Moving on, the Lions lost the primary reason their defense has been dominant over the past few years (Ndamukong Suh) and they haven’t gotten better anywhere else. As Michael Rothstein at ESPN reviews the Lions roster, I see what many might consider a surprising number of places they need to get better including running back, wide receiver, offensive tackle, offensive guard, defensive end, and cornerback.
I mildly disagree with Kyle Meinke at mlive.com when he touts the Lions success in free agency by pointing to their defensive line and their defensive backfield. And yet they are still their top two needs in this year’s draft.
In fairness to Meinke, he isn’t exactly claiming that signings like Rashean Mathis are all-stars. And I’m not saying that the Lions understated approach to free agency is the wrong one to take. Indeed, I think this is the way to do it:
“‘Here’s what I do know: I do know you don’t win any games this time of the year,’ [Lions head coach Jim] Caldwell said recently. ‘At Indy, we lost every year in the offseason. We didn’t lose too many games during the season, because we didn’t believe in necessarily going (all out) in free agency. We’d pick our spots, and build our team through the draft.
“‘That’s what we do — we basically build our team through the draft. Nevertheless, there are some opportunities out there — like Golden Tate — to go out and make a difference for us.'”
Tate was a nice, big money signing. But nevertheless, they’ve hardly used free agency to plug holes effectively, especially at cornerback.
As Meinke points out, the Lions have not drafted consistently well in recent years. The odds are good that, four years later, two failed drafts in a row (2010 and 2011) from which the Lions have no players left on their roster are going to catch up with this franchise. No surprise that Sharon Katz at ESPN categorizes the Lions statistically as the NFL’s worst drafting team.

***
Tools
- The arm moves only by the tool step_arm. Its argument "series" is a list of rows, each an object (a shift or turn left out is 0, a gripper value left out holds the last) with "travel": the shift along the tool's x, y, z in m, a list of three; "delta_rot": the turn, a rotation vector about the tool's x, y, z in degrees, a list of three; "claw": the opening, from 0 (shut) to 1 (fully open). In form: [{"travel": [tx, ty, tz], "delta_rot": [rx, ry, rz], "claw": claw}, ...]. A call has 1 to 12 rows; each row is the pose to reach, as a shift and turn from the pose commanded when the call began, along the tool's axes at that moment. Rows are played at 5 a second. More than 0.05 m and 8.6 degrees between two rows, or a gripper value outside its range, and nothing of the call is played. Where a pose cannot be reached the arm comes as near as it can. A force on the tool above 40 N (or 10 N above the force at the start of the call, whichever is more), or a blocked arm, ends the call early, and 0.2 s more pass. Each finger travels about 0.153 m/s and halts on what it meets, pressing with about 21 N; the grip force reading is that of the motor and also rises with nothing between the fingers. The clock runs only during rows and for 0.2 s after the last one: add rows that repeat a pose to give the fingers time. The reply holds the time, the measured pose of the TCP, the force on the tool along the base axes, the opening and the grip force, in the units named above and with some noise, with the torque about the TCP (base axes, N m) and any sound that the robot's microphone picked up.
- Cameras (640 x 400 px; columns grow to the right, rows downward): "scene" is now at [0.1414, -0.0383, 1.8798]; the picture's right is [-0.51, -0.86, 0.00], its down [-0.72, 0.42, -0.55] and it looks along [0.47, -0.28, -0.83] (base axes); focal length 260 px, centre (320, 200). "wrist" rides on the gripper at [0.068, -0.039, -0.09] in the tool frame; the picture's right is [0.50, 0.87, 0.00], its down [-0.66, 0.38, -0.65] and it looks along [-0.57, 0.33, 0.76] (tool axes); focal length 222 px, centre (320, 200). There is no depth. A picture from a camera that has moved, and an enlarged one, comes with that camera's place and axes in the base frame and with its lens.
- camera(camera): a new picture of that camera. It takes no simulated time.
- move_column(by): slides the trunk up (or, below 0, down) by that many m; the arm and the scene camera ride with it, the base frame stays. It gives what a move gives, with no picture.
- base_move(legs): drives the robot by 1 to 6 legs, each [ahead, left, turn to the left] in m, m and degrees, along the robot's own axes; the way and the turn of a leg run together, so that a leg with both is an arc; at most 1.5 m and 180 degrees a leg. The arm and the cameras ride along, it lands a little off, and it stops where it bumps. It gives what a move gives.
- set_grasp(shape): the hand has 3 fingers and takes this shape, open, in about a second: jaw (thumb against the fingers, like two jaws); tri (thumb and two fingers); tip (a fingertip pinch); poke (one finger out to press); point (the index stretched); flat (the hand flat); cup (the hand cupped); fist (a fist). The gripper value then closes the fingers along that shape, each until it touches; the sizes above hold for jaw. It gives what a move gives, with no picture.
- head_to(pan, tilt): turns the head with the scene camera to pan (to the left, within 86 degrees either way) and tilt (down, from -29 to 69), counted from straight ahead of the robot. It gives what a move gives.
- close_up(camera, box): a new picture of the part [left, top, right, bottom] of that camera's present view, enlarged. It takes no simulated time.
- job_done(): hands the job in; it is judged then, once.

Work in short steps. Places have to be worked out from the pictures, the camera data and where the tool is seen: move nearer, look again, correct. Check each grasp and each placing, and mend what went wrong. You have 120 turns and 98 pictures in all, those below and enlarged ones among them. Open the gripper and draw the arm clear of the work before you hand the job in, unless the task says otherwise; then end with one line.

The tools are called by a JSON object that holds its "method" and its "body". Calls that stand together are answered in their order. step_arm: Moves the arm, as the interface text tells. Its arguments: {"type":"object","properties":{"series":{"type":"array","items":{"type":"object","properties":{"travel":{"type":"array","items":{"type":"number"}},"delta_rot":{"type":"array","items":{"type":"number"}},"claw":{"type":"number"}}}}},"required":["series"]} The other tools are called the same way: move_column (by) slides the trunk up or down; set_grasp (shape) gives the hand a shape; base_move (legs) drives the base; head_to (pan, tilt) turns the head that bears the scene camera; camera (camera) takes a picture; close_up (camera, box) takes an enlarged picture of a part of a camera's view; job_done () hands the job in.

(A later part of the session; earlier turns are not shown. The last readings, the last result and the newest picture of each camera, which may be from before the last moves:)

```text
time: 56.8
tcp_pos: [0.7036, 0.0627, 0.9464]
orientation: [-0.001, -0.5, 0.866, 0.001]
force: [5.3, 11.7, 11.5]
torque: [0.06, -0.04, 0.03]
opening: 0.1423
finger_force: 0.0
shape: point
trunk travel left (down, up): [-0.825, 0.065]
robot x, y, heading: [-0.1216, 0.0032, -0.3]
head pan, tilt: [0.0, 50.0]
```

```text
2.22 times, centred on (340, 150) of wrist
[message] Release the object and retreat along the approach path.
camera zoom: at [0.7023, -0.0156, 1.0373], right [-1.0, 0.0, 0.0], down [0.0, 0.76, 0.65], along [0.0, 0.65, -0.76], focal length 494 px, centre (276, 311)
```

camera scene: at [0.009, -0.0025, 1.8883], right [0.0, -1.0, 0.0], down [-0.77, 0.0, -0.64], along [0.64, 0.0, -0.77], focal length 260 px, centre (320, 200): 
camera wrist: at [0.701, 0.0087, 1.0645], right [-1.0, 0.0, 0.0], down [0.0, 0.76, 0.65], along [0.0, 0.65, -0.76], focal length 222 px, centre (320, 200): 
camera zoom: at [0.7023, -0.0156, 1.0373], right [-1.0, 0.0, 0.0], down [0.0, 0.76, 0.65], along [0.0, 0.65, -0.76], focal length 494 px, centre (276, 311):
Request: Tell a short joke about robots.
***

Marc Sessler highlights the up and down nature of the Lions history:
“We’re not calling for the Lions to tumble off a cliff — not with Matthew Stafford throwing to Calvin Johnson and Golden Tate — but in the past four seasons with Stafford under center, Detroit has won 10, four, seven and 11 games. They’ll pivot back to earth in 2015, leaving the door open for another conference heavy to nab a wild-card spot.”
With the departure of Suh, they may be about to find out how mediocre the talent on that roster really is. With the magic focus that come with having a new head coach also wearing off, I can’t imagine that they’re not in for a fall.
The Vikings, on the other hand, are a team to keep an eye on this year. Sessler details some reasons why:
“On the heels of Teddy Bridgewater‘s mostly promising rookie campaign, the team upgraded at wideout by trading for the fleet-footed Mike Wallace while saving $5 million in cap space by dumping Greg Jennings. Wallace gives the Vikings a bona fide No. 1 target to pair with the promising Charles Johnson. If Cordarelle Patterson can shake off last year’s disappointing campaign and Kyle Rudolph can stay healthy, Norv Turner’s air attack will soar. That said, the O-line needs help.
On defense, Zimmer added a pair of former Bengals in cornerback Terence Newman and safety Taylor Mays.
Cornerback is a chronic problem in Minnesota and Newman should help opposite Xavier Rhodes. Wallace wasn’t used correctly in Miami and could be a significant upgrade over Jennings in my opinion. Add in the potential return of running back Adrian Peterson and you’ve got a balanced offense and a serious problem when playing Minnesota.
But I like the Vikings even without Peterson. Why? I love Bridgewater. More than any Bears fan has a right to do. I think he’s still under-rated and is going to turn out to be a top five quarterback in the NFL. I also love the coaching staff in Minnesota, most importantly offensive coordinator Norv Turner who I think knows how to use the talent that’s given to him. And I think there’s plenty of talent there to take advantage of. Chris Mortensen at ESPN apparently agrees in this interview as he repeatedly emphasizes the ability of head coach Mike Zimmer to develop young talent and how lucky Bridgewater was to land in the right place with Turner (below).
Former Bears tight end Desmond Clark once said that the talent around the NFL on a team by team basis is largely the same. That leaves quarterbacks and coaches to make the difference. Those are the two things that can turn average players into good players and good players into great ones. The only team in the division that has the quarterback and the coaching staff to compete with the Packers is the Vikings. They’re the team to keep an eye on this year.